What you should do:
Give the number of lines that hold the string "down". Nothing else is needed.
--- Start Dataset content ---
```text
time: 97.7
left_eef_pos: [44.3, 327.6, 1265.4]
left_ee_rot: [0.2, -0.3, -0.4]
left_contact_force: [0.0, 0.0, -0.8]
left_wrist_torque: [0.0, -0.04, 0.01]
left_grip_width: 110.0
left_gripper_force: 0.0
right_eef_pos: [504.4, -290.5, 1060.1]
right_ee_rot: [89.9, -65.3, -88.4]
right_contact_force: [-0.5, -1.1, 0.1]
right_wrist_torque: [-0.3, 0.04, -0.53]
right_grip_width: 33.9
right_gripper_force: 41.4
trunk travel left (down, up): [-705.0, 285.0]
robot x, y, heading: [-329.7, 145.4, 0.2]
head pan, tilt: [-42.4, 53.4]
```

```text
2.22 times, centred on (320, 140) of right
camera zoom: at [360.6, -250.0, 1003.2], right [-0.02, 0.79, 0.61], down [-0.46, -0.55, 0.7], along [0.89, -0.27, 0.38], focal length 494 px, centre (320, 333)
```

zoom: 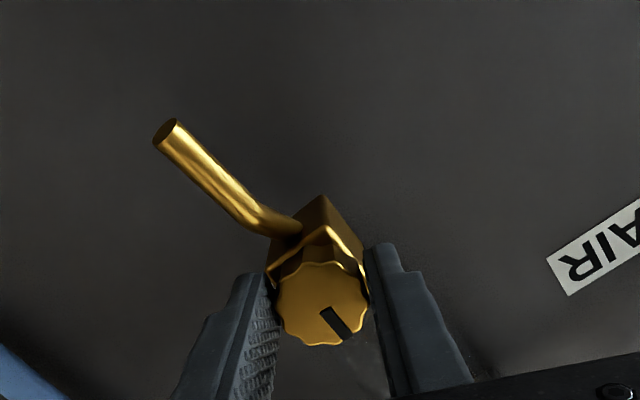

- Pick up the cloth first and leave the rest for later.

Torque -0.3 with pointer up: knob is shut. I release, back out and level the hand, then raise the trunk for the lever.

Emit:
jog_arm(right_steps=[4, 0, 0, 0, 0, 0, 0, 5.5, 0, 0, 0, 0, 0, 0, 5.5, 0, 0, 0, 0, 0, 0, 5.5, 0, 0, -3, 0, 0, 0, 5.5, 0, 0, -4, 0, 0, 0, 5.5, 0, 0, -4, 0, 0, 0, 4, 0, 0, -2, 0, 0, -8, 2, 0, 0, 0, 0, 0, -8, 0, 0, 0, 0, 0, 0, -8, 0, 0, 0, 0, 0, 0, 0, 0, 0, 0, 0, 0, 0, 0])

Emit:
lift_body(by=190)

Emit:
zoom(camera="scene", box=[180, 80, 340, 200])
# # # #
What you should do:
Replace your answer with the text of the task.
--- End Dataset content ---
Answer to this problem:
2